The brand is starting out with four products in a dry powder format: vitamin C, CoQ10, green tea resveratrol and probiotic enzyme.
“We were trying to solve for ingredients where degradation is an issue,” said Whitman.
When ready for use, the powder product is mixed with a separate hyaluronic acid hydrator via interlocking jar lids that are connected and twisted together. Whitman emphasized the brand’s “precision dosing” to prevent overdoing it on the percentage of the active ingredient. Doses are measured by the lid, which releases an exact measurement of powder when twisted. Concentration percentages are listed on the brand’s site. The vitamin C dosage is 10% L-ascorbic acid, which Whitman said is the “optimal concentration” for results without irritation.
While skin care may be about dealing with aging skin, more beauty experts are focusing on the products’ own aging issues. Skin-care potency has been a growing topic of discussion due to the short shelf life of products with the popular ingredients of vitamin C and retinol, for example.
As part of the R&D process for the brand, Whitman sent 20 top-selling skin-care products to an independent lab for analysis. According to her, the results showed that 60% of the products “didn’t even have a starting concentration that would have benefit for your skin,” she said. What’s more, she said, all products lost 40% of their concentration over eight weeks.
The Exponent starter kit, which comes with a dispenser, powder, hyaluronic acid and jar, is $168. Powder refills, which are 45 doses each, are $88. The hyaluronic acid hydrator refill, which contains 90 doses, is $68.
Exponent is the latest brand to launch with an emphasis on potency. Skin-care brands like Beautystat and Matter of Fact have emphasized the stability of their vitamin C products, while the Opulus skin-care device was unveiled in 2020 with single-dose creams.

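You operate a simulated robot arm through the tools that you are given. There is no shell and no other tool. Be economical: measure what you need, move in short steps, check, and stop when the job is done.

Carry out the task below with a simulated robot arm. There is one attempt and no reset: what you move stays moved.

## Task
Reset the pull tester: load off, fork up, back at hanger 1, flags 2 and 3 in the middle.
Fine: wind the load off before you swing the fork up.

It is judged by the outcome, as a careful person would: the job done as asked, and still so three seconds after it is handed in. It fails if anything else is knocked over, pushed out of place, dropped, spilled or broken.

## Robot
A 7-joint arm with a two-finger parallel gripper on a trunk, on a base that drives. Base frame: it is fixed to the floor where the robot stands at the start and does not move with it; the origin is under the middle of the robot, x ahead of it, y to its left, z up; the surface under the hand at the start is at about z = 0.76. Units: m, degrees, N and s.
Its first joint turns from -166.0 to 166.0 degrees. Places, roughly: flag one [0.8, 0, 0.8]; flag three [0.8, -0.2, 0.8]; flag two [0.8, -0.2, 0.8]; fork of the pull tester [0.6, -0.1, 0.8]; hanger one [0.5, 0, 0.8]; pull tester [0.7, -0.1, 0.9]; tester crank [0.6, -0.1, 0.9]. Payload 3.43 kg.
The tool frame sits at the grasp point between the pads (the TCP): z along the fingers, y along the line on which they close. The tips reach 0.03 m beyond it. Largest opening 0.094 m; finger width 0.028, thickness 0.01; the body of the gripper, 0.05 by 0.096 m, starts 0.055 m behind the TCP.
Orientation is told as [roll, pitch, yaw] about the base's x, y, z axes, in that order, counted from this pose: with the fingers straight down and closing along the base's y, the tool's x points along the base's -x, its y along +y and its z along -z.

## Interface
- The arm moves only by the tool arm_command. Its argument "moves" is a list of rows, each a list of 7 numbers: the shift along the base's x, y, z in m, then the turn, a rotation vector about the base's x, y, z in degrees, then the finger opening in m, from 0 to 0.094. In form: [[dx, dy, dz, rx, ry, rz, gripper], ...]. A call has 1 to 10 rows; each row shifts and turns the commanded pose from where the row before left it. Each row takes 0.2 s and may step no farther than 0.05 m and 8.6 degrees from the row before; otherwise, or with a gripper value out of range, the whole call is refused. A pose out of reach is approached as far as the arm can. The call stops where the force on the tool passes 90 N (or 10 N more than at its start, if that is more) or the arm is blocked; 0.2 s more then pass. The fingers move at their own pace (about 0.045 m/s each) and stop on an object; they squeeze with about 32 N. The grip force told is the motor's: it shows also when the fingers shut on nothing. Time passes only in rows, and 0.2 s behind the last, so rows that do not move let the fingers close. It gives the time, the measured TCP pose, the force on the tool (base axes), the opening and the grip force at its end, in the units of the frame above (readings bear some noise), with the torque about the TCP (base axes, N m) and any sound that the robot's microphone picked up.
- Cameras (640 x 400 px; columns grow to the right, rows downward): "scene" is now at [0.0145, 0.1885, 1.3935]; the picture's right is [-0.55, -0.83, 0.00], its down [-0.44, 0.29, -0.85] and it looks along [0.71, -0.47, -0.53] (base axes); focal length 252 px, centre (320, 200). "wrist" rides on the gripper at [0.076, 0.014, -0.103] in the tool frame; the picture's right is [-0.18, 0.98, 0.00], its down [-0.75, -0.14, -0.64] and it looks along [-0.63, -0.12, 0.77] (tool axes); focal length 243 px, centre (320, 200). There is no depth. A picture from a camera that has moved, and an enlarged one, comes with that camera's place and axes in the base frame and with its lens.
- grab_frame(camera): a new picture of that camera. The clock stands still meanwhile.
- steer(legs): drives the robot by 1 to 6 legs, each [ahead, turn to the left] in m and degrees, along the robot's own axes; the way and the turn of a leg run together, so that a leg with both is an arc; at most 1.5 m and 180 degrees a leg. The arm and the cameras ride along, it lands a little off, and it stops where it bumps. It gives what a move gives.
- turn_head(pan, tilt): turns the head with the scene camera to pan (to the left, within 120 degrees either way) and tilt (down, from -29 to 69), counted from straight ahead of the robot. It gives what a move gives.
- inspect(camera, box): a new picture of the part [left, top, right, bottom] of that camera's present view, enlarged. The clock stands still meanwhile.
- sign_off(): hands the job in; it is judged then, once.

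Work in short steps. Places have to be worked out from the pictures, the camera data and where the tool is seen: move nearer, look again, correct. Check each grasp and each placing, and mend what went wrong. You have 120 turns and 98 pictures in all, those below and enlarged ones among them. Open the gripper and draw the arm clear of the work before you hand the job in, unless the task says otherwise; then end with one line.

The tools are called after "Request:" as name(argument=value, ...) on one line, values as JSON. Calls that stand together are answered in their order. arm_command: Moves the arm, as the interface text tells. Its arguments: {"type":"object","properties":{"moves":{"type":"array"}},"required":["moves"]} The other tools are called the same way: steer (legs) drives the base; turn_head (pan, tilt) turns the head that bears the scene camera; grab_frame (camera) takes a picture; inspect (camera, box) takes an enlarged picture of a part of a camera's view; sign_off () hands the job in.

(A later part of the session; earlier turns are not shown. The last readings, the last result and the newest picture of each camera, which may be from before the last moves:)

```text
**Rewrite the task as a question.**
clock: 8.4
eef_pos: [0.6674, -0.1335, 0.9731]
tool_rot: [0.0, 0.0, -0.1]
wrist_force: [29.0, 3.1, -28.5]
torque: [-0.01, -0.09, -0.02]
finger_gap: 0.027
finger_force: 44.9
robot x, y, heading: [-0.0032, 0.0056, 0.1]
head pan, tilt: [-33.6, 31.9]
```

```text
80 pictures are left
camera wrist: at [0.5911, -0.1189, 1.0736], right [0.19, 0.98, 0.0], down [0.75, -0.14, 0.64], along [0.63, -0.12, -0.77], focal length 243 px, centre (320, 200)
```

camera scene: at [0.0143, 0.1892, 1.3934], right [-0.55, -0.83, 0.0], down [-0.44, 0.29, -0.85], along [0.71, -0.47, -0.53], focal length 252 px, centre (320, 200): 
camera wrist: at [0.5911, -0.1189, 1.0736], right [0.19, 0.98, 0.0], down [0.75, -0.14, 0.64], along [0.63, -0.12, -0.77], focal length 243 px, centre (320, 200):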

When it comes to product potency issues in the beauty industry, “There’s an awareness there, and I was aware of it,” Whitman said. “The order of magnitude” of the lack of product potency that was found in her study “was, quite frankly, what shocked me the most.”
In order to get consumers used to the new system, Exponent product boxes come with a QR code that can be scanned for a video tutorial on how to dispense the mixed product.
The system was designed to be quick and easy to use, said Whitman, based on the idea that “no one’s going to mortar and pestle a bunch of stuff in their bathroom.”
Investors have taken note of the potency trend. Exponent has an undisclosed amount of seed funding from seven funds, including Founders Fund (Ritual, 8Sleep), Unilever Ventures (Kopari Beauty, Saie), SugarCap (Starface, Snif) and Bullish (Harry’s, Care/of), as well as 15 angel investors. These include Sara and Erin Foster, who serve as advisors and investors of Exponent and have worked with Bumble and Summersalt in the past.
Exponent has earned B Corp status. Its powder refill packaging is made out of recyclable glass and aluminum, while the reusable base and twist caps are plastic.
For its marketing, Exponent emphasizes what it is “full of” vs. clean beauty’s typical focus on “free of,” said Whitman, adding that consumers are becoming more interested than ever in the benefits of active ingredients. She said she is “extremely supportive” of the concept of clean beauty, but added that keeping out harmful ingredients should be “table stakes” and “we should just assume that all products are clean.”
Clean is “only half the equation,” she added. “‘Free of’ is important, but also: ‘What is in our products that is delivering real benefit?'”
This year, Whitman is planning to launch two additional products. And for retail, the brand is focusing on DTC, for now. While Whitman is interested in the possibility of partnering with a “small specialty retailer” this year, wholesale is “not the main focus for us,” she said.